Starting You Illusion Show
Let me say before I write this article that these aren’t entirely my original thoughts. I was listening to an interview with J.C. Sum not long ago where he expressed his thoughts on choosing your first illusion. I’m passing this on, along with some of my own thoughts in case you missed this interview. Let me say first of all that I think J.C.’s thoughts on performing and presenting illusions is brilliant. He’s a real world worker and brilliant thinker. His answers always come from a point of a working pro- someone who has spent a lot of time on stage in many different situations. I would recommend that you get your hands on anything he has written.
When you’re choosing your first illusion.

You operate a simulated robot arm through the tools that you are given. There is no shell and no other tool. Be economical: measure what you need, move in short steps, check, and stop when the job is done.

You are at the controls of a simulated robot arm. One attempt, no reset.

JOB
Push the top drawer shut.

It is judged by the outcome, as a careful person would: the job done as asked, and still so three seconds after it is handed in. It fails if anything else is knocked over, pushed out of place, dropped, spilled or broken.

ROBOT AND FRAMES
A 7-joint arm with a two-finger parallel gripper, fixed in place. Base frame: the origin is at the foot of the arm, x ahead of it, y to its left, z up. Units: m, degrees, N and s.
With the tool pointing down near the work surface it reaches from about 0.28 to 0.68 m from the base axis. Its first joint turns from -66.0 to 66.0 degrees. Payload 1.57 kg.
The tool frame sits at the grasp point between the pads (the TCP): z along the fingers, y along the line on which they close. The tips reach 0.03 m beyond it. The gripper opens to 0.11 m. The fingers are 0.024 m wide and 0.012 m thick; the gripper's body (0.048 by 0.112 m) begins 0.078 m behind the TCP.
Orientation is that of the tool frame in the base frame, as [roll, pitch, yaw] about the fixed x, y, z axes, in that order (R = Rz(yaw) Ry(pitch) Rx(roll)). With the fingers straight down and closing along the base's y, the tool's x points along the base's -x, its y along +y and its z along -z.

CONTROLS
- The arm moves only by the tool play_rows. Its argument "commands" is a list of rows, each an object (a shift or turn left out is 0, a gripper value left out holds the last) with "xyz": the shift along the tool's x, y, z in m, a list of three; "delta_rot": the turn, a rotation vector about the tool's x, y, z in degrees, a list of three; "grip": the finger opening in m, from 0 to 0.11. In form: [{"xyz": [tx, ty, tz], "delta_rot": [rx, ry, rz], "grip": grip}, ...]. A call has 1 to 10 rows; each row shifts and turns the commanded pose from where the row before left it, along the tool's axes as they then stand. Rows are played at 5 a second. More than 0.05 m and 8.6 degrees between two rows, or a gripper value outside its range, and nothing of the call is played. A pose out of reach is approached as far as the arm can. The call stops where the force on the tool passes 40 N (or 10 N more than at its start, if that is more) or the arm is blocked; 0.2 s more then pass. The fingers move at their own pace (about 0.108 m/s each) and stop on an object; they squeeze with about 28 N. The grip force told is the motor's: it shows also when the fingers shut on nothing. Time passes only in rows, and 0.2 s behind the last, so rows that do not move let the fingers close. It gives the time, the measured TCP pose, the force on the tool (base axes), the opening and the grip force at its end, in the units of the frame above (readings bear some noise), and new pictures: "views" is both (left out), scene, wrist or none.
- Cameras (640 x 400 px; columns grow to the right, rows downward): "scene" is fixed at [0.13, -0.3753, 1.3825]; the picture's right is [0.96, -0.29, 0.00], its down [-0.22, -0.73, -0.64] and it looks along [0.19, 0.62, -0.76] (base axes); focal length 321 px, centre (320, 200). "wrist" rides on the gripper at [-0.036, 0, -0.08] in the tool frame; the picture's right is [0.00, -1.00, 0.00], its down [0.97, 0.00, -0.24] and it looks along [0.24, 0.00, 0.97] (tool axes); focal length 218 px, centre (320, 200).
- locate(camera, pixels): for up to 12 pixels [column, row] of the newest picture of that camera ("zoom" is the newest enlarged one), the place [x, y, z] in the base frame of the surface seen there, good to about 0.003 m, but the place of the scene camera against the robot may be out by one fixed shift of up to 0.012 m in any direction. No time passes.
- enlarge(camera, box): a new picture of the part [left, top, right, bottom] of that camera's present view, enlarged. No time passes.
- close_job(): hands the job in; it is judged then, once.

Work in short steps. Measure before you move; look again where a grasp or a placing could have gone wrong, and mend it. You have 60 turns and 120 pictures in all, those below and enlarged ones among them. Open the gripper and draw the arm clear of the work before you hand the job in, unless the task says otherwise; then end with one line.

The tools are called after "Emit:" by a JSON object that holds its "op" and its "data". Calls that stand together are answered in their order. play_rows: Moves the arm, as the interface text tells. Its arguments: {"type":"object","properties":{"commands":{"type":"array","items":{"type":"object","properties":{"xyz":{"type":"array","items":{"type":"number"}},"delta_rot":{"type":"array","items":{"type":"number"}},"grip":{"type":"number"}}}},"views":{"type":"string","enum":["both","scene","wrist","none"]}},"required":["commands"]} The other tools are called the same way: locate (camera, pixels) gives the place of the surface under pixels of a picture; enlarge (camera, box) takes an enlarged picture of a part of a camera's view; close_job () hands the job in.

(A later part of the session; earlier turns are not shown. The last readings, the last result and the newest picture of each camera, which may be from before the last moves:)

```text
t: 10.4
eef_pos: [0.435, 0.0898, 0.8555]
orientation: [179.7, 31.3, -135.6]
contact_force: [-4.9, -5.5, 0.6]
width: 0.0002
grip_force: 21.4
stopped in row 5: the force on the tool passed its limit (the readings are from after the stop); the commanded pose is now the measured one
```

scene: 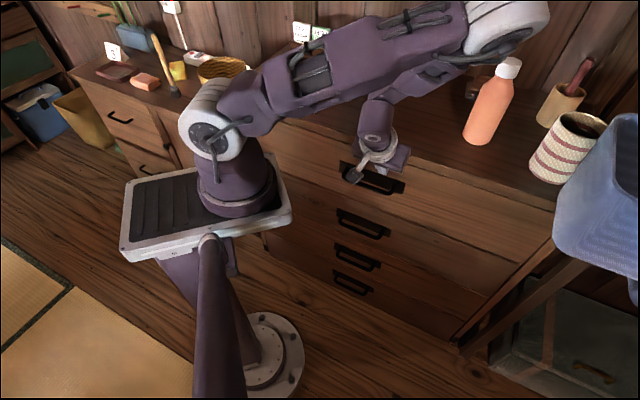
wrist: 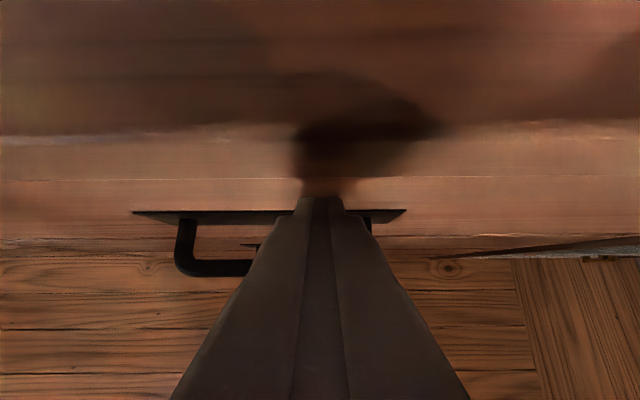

There are lots of factors to keep in mind. When you build your first illusion show it will probably be built slowly over a period of time. That means you probably won’t be playing theaters immediately. This doesn’t mean you won’t occasionally play great stages, but more than likely you’ll be playing a lot of smaller venues working on platforms and corporate events that won’t have wing space. The lack of wing space and storage during the program creates three distinct challenges.
The first challenge is how to load and offload an illusion onto a small stage or platform? Usually, there are no ramps to help you do this. Chances are you’re just one part of a complete program so you’ll need to load and unload your props from the stage or platform during the event. You need to be able to pick up your illusions and props by yourself or with the help of your assistant. This means you definitely need to keep weight and size of the illusion in mind. There may be stagehands or technicians there to help you, but I wouldn’t count on it. You are usually on your own.
The next thing to consider is appearance tricks where you need to preload your assistant before the show. Making assistants appear is a great way to introduce the show and establish yourself as an illusionist. However, if you have no wing space or main curtain, there really is no place to preload an assistant. This is an oversight many of us in the illusion world missed when we were first starting, but it’s so easy to overlook the fact that if you don’t have a curtain or wings to get behind and pre-set the trick, there’s no way to pull it off. And preloading your assistant into the base of the trick then having a group of people pick up the illusion and place it onto a platform is extremely dangerous. I’ve watched magicians do this and it’s scary. Your assistant is in a very vulnerable position and can be seriously injured if dropped. Also, keep this in mind if you’ve promised to make the CEO appear for the big corporate event. Ask a lot of questions about the stage before you oversell this idea.
Okay, we’ve performed it now where do we put it? The third challenge where to put your props once you’ve performed an illusion. If you don’t have wing space or curtains to place it behind, the prop needs to stay on stage for the rest of your performance. Keep this in mind when designing your first illusion show. Also, keep in mind- the bigger the illusion the more stage space it takes up, and the longer the audience has to examine the trick in their minds.
Choosing that first illusion
How dedicated is your assistant? The go-to illusion for a lot of beginning illusionists seems to be the sub trunk. I get it. I’ve owned one, or maybe two. It’s a classic- one of the first tricks we think of. It’s big. It’s showy. It’s fast, and you can throw all your stuff in and travel with it. However, the sub trunk is a physically demanding illusion and takes a lot of practice to time it out. If you want to be fast with a sub trunk you’ll need an assistant who’s truly dedicated to your performance and is willing to sacrifice a lot of time to get the illusion right. I would definitely not recommend this trick for one of your first illusions. Most beginning illusionists don’t have enough work to keep an assistant working steadily. You usually burn through many assistance before you establish yourself as an illusionist.
So what would my recommendations be for your first illusion? I would strongly consider building either a Modern Art by Jim Steinmeyer or a Zig Zag. These are perfect for a new illusionist. There not very heavy and can easily be broken down and transported. These effects can essentially be performed surrounded. Although you probably won’t be doing many shows in the round during corporate events it is very common to have audiences three-quarters of the way around you. Both of these illusions don’t require a lot of practice by an assistant and can be introduced at any point during the show. You’ll find that most audiences are amazed by these illusions.
Once you’ve established yourself and have an assistant who is dedicated to your program, some of the other effects like a sub trunk could be approached. Another great effect to consider at this point would be a broom suspension. It’s a great way to work levitation into your show and can be performed in most conditions. Combine an effect like this along with a Zig Zag or Modern Art and a good dove act will put you well on your way to producing a great corporate illusion show.